WHEREFORE, the petition is DENIED. The appealed decision is AFFIRMED except for the award of separation pay, which is reduced to P2,880.00. All the other awards are approved. Costs against the petitioner.
This decision is immediately executory.
SO ORDERED.
Narvasa, Gancayco, Griño-Aquino and Medialdea, JJ., concur.
Footnotes
1 Rollo, p. 6.
2 lbid.
3 Id., pp. 8-9. Presided by Judge Ubaldo Y. Arcangel.
4 Id., pp. 27-36, Zosa, J., ponente with Escolin and Paras, E., JJ., concurring
5 Id., p. 37.
6 Id., pp. 29-30.
7 Article 243, Labor Code.
8 Rollo, p. 33.
9 155 SCRA 301.
10 Section 4. Probationary Period. — When recruitment takes place after adequate training and professional preparation in any school recognized by the Government, no probationary period preceeding regular appointment shall be imposed if the teacher possesses the appropriate civil service eligibility. ...

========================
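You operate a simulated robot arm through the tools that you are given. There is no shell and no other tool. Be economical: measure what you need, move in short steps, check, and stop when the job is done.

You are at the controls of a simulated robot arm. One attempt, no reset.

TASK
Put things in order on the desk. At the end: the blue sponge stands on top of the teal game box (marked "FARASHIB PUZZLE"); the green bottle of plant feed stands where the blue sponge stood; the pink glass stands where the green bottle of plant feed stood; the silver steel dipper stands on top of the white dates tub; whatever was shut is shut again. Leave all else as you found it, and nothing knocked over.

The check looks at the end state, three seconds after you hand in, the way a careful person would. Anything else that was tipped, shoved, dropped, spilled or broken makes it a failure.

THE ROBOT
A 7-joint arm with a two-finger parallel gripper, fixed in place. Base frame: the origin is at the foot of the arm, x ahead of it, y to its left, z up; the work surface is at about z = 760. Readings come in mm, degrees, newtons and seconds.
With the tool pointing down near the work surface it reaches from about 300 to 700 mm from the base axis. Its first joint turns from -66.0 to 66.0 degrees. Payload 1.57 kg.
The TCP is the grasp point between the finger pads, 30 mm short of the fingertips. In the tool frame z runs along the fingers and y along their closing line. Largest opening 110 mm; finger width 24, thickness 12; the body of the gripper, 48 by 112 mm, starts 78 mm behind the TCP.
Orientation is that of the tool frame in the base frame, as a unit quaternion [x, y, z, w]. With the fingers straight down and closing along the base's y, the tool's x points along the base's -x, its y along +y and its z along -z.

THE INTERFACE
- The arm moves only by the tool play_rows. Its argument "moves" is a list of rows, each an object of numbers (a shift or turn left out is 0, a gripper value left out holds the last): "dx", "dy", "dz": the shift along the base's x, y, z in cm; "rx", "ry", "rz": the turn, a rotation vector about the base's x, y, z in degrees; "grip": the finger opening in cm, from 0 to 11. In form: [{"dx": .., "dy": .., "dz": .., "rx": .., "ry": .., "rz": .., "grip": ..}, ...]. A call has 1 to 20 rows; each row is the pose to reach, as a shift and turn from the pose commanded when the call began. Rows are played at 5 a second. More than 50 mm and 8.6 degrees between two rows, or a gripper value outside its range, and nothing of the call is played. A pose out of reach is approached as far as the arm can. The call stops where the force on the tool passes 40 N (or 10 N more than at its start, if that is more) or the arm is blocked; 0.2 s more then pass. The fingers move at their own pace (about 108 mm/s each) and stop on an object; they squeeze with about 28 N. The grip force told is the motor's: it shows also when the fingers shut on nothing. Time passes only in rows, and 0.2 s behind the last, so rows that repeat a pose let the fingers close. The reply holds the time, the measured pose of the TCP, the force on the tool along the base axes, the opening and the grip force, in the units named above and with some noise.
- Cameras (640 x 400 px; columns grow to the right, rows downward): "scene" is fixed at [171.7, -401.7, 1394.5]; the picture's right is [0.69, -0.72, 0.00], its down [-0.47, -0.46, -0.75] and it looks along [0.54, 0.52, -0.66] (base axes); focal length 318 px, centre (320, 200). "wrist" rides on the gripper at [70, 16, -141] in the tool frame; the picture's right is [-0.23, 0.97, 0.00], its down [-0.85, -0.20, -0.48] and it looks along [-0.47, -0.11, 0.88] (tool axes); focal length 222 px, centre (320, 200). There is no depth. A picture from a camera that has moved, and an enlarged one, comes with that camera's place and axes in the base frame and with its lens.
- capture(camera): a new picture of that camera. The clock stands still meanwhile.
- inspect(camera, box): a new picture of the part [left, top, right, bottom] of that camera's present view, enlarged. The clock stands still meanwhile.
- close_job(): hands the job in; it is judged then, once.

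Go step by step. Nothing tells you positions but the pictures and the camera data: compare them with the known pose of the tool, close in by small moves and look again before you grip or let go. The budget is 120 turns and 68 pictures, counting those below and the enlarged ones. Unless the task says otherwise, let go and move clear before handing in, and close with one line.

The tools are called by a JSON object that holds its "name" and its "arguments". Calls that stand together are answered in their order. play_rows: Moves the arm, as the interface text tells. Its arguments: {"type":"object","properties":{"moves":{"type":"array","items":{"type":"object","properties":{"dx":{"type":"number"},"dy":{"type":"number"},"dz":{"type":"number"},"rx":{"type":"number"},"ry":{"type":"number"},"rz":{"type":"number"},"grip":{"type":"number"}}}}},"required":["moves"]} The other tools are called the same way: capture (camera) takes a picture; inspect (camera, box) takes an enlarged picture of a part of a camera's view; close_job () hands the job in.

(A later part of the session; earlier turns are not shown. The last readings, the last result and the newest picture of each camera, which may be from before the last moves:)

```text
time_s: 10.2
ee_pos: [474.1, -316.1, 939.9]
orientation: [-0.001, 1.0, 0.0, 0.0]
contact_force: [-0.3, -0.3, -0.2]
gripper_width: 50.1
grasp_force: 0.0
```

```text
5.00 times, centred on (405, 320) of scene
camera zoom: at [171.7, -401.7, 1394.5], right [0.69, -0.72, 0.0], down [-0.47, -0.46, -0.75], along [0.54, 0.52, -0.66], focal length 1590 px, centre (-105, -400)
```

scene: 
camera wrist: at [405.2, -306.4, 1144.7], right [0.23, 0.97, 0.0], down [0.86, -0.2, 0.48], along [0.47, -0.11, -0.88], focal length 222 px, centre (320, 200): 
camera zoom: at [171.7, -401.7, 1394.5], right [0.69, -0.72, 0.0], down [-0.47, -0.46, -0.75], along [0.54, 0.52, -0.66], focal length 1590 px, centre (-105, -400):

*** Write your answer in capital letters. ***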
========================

Section 5. Tenure of Office. — Stability on employment and security of tenure shall be assured the teachers as provided under existing laws ... .
11 Biboso v. Victorias Milling Company, Inc., 76 SCRA 250.
13 Section 3, Article VII 1987 Constitution.
13 Rollo, p. 34.
14 Article 2217, Civil Code; Prudenciado v. Alliance Transport System, Inc., 148 SCRA 440; Filinvest Credit Corporation v. Mendez, 152 SCRA 593; General Bank and Trust Company v. Court of Appeals, 135 SCRA 569.
15 Article 2232, Civil Code; Danao v. Court of Appeals, 154 SCRA 447; Kapoe v. Masa, 134 SCRA 231; Magbanua v. Intermediate Appellate Court, 137 SCRA 328.